GOAL: Identify the lines holding "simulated" and copy them.

DATASET ROWS:
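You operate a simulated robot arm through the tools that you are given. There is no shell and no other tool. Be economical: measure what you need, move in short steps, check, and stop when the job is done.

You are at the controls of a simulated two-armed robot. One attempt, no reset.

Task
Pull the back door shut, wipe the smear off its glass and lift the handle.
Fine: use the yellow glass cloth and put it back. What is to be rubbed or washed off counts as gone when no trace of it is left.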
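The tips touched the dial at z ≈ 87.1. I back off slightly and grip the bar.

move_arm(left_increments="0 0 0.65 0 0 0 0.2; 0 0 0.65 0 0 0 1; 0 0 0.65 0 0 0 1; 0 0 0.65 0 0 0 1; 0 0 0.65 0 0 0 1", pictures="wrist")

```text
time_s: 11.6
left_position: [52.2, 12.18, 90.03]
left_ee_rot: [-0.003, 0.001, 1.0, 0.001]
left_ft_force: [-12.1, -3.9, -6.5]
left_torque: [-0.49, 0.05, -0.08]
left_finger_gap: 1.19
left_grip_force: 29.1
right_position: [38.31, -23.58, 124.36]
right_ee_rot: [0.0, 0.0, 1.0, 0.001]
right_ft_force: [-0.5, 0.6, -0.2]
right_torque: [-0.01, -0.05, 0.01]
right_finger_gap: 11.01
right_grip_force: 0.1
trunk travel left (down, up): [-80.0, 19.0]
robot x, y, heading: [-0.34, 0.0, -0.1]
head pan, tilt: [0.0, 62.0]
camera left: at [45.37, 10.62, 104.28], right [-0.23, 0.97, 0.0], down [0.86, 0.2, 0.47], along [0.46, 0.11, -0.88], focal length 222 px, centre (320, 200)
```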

RESULT FOR THIS TASK:
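You operate a simulated robot arm through the tools that you are given. There is no shell and no other tool. Be economical: measure what you need, move in short steps, check, and stop when the job is done.
You are at the controls of a simulated two-armed robot. One attempt, no reset.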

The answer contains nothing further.